Prior to the war in Iraq, the Bush administration did a masterful job of conning the American people into believing that an invasion was necessary to fight terrorism. The most respected American statesman of the day, Gen. Colin Powell, announced to the world that the United States had eyewitness intelligence that Iraq was in the weapons-of-mass-destruction business. In addition, a staggering number of Americans came to believe that Saddam Hussein and Osama bin Laden were connected in some tangible way, even though the "intelligence" supporting this premise was at best shaky — and at worst manufactured.
Whether Powell was lying outright or was duped by an overly aggressive intelligence community may never be known. Either way, the political justification for the invasion of Iraq was based almost entirely on prevarication. And it wasn’t just Americans who were deceived. In addition to the United States, Australia, Britain, Denmark, and Poland were joined by more than 30 other countries in the Iraq effort. Were the citizens of these countries likewise not prepared to "sacrifice on a national scale"? More than 3,800 American bodies have been returned from Iraq since the war began.

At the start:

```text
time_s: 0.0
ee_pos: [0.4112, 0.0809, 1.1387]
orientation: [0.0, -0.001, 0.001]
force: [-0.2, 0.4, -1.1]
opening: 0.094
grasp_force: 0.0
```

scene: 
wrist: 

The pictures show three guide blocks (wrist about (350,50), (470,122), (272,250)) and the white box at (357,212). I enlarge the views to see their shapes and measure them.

Has any other country made such a sacrifice?
The American public may have grown overzealous about the war against terror. We may be guilty of failing to scrutinize our political and military leaders as they whipped us into a war-ready fervor. But to suggest that the invasion of Iraq was sanctioned by the American public with eyes wide open requires a drastic revision, if not a wholesale rewrite, of recent history.
— Dean Henry
Tiffin, Ohio
Alasdair Roberts replies:
The Bush administration twisted evidence on Iraq, as Dean Henry argues, but there is more to the story than simple deception. Polls throughout the preceding decade show that Americans already supported "military action" to remove Iraqi President Saddam Hussein.

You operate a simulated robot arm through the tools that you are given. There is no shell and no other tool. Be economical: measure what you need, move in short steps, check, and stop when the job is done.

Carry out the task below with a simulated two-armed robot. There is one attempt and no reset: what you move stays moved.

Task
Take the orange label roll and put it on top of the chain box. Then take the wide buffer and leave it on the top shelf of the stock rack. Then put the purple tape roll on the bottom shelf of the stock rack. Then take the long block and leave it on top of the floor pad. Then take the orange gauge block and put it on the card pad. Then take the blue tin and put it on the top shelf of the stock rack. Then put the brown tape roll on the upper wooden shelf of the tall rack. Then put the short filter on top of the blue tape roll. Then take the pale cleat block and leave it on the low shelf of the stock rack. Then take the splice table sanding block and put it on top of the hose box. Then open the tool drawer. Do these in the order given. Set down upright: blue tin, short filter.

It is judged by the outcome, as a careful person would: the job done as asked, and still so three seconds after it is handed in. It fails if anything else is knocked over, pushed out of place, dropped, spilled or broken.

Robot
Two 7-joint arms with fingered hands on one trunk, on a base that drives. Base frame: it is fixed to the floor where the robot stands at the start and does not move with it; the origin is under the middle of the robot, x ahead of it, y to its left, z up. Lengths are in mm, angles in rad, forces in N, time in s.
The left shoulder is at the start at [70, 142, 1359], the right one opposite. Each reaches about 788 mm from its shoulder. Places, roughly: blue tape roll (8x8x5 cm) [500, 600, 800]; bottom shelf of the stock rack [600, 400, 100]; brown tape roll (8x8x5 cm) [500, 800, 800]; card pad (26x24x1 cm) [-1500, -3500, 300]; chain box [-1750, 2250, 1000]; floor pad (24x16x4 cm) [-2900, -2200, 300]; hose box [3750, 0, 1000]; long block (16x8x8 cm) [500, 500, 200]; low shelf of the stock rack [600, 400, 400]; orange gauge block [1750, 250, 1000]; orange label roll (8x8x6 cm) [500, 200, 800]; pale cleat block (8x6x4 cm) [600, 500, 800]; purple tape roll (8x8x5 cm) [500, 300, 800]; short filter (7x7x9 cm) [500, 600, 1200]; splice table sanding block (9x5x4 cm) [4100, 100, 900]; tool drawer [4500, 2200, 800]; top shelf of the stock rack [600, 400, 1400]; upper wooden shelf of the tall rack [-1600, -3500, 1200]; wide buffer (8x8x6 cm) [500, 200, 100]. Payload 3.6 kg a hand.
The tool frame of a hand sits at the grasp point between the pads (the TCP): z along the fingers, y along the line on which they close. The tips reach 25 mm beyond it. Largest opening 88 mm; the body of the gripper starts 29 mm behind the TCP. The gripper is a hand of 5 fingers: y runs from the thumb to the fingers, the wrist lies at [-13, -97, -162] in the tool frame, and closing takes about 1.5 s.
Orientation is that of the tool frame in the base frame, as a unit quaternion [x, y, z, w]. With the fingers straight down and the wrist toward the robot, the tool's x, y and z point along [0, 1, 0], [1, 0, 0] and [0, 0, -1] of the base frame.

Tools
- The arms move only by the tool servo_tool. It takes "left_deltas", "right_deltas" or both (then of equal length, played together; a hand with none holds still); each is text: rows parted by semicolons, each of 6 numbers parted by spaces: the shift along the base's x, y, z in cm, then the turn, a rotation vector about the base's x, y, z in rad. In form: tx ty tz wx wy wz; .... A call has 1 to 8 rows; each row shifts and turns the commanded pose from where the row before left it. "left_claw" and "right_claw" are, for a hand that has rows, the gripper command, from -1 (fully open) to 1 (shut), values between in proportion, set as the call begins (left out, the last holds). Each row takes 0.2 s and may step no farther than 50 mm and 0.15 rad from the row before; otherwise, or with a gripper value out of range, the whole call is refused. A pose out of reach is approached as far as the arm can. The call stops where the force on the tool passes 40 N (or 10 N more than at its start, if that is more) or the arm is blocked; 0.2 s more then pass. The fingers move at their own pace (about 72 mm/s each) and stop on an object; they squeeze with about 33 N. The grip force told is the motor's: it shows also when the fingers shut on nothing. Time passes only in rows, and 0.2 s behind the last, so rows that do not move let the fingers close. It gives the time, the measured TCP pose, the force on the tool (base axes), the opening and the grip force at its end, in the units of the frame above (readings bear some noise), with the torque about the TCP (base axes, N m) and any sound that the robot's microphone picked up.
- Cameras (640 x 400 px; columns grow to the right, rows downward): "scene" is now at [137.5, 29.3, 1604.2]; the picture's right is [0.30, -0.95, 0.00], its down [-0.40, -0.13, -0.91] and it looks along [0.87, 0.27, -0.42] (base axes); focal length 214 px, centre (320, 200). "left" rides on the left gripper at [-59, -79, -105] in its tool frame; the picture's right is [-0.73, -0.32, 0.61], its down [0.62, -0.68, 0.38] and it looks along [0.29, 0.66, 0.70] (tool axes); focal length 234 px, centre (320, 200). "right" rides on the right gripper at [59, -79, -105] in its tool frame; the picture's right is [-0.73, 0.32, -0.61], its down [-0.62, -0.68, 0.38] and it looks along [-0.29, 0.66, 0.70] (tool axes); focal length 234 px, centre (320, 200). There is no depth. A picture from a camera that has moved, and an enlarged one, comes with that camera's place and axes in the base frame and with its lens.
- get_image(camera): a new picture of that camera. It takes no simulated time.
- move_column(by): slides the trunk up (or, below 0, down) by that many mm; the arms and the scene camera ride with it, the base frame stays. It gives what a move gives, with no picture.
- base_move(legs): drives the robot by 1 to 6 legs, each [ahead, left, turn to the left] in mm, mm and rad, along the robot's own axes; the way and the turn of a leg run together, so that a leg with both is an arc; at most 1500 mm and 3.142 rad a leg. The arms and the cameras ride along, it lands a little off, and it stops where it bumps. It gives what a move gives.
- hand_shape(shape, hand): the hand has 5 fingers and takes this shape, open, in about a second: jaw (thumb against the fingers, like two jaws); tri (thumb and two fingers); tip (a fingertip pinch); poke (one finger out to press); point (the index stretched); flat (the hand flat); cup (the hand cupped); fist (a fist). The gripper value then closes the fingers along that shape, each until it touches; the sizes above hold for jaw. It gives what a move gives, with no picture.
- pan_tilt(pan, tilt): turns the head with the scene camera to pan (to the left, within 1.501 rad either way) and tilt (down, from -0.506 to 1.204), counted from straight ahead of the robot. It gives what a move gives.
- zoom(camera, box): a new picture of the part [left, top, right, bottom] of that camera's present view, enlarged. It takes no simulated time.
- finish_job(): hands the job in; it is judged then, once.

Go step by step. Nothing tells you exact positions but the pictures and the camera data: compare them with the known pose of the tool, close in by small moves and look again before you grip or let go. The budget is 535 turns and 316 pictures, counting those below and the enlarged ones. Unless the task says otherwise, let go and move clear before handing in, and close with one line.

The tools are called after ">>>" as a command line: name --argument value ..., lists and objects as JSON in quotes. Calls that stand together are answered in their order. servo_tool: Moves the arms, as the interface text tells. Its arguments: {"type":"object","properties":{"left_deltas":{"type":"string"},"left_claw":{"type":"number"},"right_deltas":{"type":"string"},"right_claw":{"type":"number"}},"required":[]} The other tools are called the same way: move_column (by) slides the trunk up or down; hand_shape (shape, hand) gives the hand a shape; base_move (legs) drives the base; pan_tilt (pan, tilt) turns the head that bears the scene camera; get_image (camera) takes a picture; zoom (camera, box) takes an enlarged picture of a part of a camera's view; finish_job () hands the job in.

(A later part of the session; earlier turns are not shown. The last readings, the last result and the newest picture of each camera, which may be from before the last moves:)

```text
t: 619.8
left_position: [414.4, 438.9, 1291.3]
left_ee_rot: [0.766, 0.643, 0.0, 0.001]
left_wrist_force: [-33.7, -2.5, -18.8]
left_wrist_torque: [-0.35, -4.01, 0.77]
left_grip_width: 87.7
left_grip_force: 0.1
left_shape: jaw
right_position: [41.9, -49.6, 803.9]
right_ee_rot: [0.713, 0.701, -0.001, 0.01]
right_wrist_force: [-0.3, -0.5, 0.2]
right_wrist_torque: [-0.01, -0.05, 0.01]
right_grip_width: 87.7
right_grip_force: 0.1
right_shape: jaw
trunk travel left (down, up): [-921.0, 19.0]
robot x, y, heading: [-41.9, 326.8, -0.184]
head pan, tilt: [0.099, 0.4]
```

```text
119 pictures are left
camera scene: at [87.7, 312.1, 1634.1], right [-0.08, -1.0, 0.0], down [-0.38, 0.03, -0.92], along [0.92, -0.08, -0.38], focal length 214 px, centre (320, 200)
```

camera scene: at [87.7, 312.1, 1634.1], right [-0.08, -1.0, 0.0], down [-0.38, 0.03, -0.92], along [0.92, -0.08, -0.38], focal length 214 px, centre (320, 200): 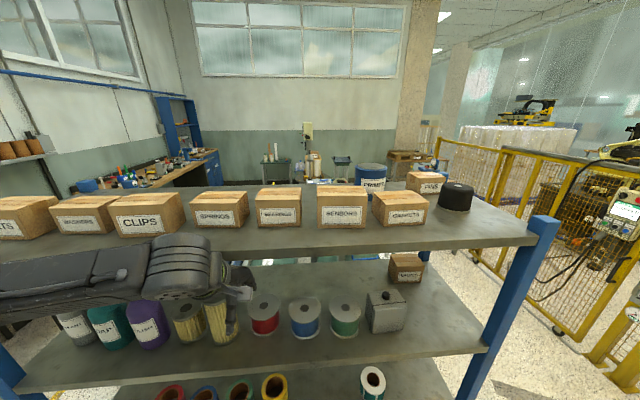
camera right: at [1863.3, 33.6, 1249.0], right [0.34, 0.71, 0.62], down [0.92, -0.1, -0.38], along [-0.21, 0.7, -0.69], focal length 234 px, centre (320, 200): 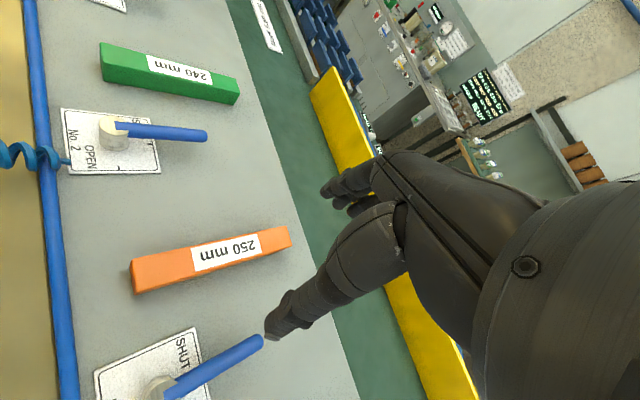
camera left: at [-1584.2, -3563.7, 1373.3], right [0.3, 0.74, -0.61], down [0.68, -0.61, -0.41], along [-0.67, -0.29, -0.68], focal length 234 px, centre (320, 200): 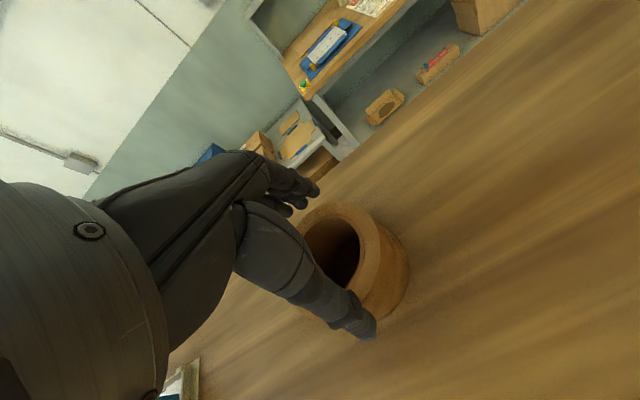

Why were Americans so hawkish? The answer is partly because warfare had been reinvented. Contrary to Matthew Crenson and Benjamin Ginsberg’s assumption, this was not a "Bush/Rumsfeld" policy. It was a decades-long transformation that began with the elimination of the draft, which encouraged a shift to technology-intensive combat and a massive increase in pro-military advertising. As an unintended consequence, it became easier to sell the idea of war.
At the same time, it became difficult to enact domestic measures to improve security. Fiscal constraints led to underinvestment in homeland security. Regulatory restraint made it harder to protect critical infrastructure. Liberalization led to massive cross-border flows of goods and people that are not easily monitored. Neoliberalism produced a sprawling economy that is more difficult to govern.
The writers do not challenge this idea. They do suggest that President Bush can be criticized for failing to reverse tax cuts. I agree. But we must remember that most Americans supported those cuts after 9/11. Similarly, we can criticize Bush for urging a pro-consumption policy. But it is conventional wisdom that voters will penalize politicians who fail to keep the economy humming. Do citizens bear no responsibility for what they say or how they vote?
I have no illusions about the United States’ capacity to democratize Iraq. Iraq is mired in a humanitarian disaster, triggered by U.S. intervention and aggravated by its mismanagement of the occupation. An uncounted number of Iraqi lives might be jeopardized by withdrawal, or saved by increased effort. Preserving lives placed at risk by U.S. policy is an enterprise worthy of sacrifice. There is little discussion about continued or intensified effort, however, because there is little domestic support for the investment these options would require.